▶ Supplied text

— START —

1.6 UNIQUE FEATURES OF THE PROJECT
· Single chip voice recognition circuit capable of recognizing characters to generate the string of characters with the help of microcontroller.
· Can be operated in any language as the user’s wish.
· Highly secured as the user alone knows what is the language used to operate the kit.
· Unique phonebook feature operated by voice.
· Information about the caller.
· Basic mobile phone operations like storing, retrieving, deleting and calling can be performed.
CHAPTER – 2
Block Diagram Description
2.1 GENERAL:
This chapter deals with the overall block diagram and the overview of each module which should be interfaced to make a call to a required number and also to retrieve the phone number of the person who is calling the user.
Fig 2.2 Overall Block Diagram
Overall Circuit Diagram: Check Circuit Diagram 1 Tab.
2.4 OVERVIEW OF MODULES
The task is divided into following modules.
1. Voice Recognition Circuit.
2. Dialing circuit
2.4.1 Voice Recognition Circuit:
This kit is used for storing and recognizing the voice. This kit contains HM2007 IC, DTMF keypad, RAM, latches, 7 segment decoder and 7 segment display. Using these components the voice is stored and recognized.
2.4.2 Dialing Circuit:
It consists of a decoded GSM modem. Here each and every button are decoded and their inputs are given to relays which helps in making that corresponding button to be enabled by energizing the coil of the corresponding enabled by triggering the corresponding relay and a call is made to that number.
2.5 POWER SUPPLY
2.5.1. Power Supply – An Introduction
The power supply is very important section of all electronic devices as all the electronic devices works only in DC. One important aspect of the project is that the power supply should be compact. Most electronic devices need a source of DC power.
Power supply unit consists of following units:
1. Step down transformer
2. Rectifer unit
3. Input filter
4. Regulator unit
5. Output filter
The circuit is powered by a 12V dc adapter, which is given to LM7805 voltage regulator by means of a forward voltage protection diode and is decoupled by means of a 0.1 uf capacitor. The voltage regulator gives an output of exactly 5V dc supply. The 5V dc supply is given to all the components including the Microcontroller, the serial port, and the IR transmitters and sensors.
The AC supply which when fed to the step down transformer is leveled down to 12 volts AC. This is then fed to full wave rectifer which converts it in to 12 volts DC. This is then passed to a filter to remove the ripples. Then it is fed to a voltage regulator that converts 12 V to 5 V stable voltages and currents.

— END —

▶ Short task 1
Repeat the span of the supplied text whose first words are "The AC supply" and whose last words are "voltages and currents.".
▶ Short task 2
Go on with the supplied text that begins "1.6 UNIQUE FEATURES" from its last line.

▶ Information provided

— START —

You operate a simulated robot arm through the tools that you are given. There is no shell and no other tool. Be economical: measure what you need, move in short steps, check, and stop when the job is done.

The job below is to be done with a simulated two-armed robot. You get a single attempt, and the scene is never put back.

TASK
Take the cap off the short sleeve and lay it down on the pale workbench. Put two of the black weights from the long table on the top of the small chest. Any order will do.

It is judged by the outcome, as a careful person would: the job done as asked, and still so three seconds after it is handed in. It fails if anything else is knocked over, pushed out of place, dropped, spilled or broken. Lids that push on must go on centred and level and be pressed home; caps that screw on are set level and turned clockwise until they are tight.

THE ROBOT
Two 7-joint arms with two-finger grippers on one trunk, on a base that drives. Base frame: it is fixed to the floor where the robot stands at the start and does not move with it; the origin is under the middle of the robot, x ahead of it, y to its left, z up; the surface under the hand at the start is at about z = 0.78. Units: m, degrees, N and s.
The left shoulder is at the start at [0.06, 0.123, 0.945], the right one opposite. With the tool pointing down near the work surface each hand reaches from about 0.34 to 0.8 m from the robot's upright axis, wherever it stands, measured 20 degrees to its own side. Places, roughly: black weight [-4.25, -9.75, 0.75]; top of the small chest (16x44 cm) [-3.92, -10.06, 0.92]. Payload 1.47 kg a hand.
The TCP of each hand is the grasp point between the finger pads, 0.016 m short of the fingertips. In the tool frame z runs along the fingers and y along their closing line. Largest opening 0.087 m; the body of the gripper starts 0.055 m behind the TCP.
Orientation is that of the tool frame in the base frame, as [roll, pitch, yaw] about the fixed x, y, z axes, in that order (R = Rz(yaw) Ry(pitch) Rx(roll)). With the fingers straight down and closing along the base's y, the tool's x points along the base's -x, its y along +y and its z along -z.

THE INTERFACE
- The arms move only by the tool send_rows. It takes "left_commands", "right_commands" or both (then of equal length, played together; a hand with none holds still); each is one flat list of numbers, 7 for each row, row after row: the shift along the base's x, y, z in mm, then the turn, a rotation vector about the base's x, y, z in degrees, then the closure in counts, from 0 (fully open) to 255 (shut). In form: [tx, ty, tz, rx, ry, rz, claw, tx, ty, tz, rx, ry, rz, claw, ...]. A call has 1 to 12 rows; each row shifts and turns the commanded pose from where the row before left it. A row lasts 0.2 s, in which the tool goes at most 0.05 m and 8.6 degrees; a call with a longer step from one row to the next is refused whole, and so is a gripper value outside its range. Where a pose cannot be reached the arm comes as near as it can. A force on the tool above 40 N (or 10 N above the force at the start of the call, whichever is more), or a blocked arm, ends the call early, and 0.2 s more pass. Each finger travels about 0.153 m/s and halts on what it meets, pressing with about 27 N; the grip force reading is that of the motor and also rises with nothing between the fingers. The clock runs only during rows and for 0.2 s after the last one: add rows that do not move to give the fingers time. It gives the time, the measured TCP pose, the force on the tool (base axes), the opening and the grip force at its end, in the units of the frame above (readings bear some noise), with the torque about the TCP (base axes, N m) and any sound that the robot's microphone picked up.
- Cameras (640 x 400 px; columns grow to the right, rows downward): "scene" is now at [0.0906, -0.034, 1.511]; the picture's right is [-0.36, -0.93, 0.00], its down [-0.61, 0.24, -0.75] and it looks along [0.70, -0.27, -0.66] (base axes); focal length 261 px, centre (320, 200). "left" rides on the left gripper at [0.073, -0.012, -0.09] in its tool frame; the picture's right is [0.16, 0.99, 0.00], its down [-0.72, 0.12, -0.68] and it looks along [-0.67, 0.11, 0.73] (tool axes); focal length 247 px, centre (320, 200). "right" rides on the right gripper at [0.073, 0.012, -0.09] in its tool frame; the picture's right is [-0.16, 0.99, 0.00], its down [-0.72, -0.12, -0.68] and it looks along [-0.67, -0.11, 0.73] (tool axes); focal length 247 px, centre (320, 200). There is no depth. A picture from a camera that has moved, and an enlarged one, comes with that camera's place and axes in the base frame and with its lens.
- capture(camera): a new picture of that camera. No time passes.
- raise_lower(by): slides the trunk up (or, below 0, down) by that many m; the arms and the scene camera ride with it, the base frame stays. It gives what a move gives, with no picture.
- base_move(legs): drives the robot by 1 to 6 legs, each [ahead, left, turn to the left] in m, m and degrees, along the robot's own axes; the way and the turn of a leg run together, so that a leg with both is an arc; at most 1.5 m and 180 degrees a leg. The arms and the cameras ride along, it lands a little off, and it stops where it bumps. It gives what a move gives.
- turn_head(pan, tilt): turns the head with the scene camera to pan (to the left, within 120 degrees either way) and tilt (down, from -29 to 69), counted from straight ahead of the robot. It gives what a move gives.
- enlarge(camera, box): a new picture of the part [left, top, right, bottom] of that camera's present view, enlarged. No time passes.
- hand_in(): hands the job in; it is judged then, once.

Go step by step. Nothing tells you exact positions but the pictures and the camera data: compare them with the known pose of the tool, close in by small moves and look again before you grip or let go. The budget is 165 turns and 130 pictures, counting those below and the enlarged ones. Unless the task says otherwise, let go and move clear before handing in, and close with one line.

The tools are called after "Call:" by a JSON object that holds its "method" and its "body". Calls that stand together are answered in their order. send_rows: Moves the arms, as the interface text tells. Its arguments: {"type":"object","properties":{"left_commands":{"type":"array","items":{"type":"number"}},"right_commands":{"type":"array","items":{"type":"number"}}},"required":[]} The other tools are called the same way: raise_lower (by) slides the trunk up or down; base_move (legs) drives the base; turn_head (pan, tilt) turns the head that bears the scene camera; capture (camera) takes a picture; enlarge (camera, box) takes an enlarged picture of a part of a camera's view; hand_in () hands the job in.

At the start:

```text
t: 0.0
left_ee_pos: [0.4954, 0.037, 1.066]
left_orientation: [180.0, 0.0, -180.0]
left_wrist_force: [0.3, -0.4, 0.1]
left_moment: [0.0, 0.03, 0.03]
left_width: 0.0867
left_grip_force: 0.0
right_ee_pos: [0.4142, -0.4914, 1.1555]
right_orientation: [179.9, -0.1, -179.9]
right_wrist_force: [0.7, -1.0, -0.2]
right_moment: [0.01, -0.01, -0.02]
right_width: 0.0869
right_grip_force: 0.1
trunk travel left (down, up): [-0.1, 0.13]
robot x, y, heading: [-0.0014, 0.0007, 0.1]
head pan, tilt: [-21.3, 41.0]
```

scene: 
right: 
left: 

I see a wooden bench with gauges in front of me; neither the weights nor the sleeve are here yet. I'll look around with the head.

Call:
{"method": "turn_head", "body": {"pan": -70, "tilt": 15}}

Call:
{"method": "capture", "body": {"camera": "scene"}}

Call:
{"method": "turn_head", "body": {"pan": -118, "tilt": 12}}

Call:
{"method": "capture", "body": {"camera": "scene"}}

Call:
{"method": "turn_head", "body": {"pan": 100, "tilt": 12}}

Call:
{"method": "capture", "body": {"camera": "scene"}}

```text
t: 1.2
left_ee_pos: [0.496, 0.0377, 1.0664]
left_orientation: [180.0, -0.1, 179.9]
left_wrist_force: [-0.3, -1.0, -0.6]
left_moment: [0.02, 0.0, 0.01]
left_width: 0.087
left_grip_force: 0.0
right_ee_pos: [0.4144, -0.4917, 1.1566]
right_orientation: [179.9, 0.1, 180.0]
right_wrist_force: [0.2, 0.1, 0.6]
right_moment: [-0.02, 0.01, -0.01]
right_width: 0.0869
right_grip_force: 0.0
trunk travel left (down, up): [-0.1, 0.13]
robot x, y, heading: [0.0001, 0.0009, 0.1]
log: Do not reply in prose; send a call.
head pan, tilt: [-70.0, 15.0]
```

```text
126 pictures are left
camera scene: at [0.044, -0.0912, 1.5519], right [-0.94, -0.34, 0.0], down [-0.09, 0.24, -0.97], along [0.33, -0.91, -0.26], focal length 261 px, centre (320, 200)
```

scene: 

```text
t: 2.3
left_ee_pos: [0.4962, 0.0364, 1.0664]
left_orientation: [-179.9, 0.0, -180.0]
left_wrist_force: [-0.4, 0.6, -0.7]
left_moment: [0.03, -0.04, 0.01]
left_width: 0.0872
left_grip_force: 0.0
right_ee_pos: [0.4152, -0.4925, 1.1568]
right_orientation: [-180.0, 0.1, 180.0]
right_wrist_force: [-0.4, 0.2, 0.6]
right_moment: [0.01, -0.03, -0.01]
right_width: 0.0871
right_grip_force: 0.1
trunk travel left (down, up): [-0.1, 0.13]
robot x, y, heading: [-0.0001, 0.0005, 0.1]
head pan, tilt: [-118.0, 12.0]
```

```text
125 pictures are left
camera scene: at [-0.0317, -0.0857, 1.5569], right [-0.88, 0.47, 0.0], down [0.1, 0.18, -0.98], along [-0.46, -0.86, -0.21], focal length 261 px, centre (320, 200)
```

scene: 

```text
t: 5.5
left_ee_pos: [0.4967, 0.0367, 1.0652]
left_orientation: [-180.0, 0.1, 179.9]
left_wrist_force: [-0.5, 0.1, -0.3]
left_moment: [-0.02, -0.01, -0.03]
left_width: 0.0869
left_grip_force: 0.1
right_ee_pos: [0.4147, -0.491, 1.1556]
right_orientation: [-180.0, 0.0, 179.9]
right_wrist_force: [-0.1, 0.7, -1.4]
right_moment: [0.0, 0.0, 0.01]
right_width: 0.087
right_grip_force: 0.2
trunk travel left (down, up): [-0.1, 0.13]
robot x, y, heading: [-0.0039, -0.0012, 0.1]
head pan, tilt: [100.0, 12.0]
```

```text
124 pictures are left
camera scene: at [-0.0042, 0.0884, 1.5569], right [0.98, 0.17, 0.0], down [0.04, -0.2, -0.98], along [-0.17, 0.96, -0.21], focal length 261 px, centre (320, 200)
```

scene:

— END —

▶ Output 1
The AC supply which when fed to the step down transformer is leveled down to 12 volts AC. This is then fed to full wave rectifer which converts it in to 12 volts DC. This is then passed to a filter to remove the ripples. Then it is fed to a voltage regulator that converts 12 V to 5 V stable voltages and currents.

▶ Output 2
2.5.2. Step-down Transformer
The step down transformer is used to step down the main supply voltage from 230AC to lower value. This 230AC voltage cannot be used directly, thus its stepped down. The transformer consists of primary and secondary coils. To reduce or step down the voltage, the transformer is designed to contain less number of turns in its secondary core. Thus the conversion from AC to DC is essential. This conversion is achieved by using the rectifier circuit.
2.5.3. Rectifier Unit
The Rectifier circuit is used to convert AC voltage into its corresponding DC voltage. There are Half-Wave and Full-Wave rectifiers available for this specific function. The most important and simple device used in rectifier circuit is the diode. The simple function of the diode is to conduct when forward biased and not to conduct when reverse biased. The forward bias is achieved by connecting the diode’s positive with of positive of battery and negative with battery’s negative. The efficient circuit used is full wave bridge rectifier circuit. The output voltage of the rectifier is in rippled form, the ripples from the obtained DC voltage are removed using other circuits available. The circuit used for removing the ripples is called Filter circuit.
2.5.4. Input Filter
Capacitors are used as filters. The ripples from the DC voltage are removed and pure DC voltage is obtained. The primary action performed by capacitor is charging and discharging. It charges in positive half cycle of the AC voltage and it will discharge in its negative half cycle, so it allows only ACC voltage and does not allow the DC voltage. This filter is fixed before the regulator. Thus the output is free from ripples.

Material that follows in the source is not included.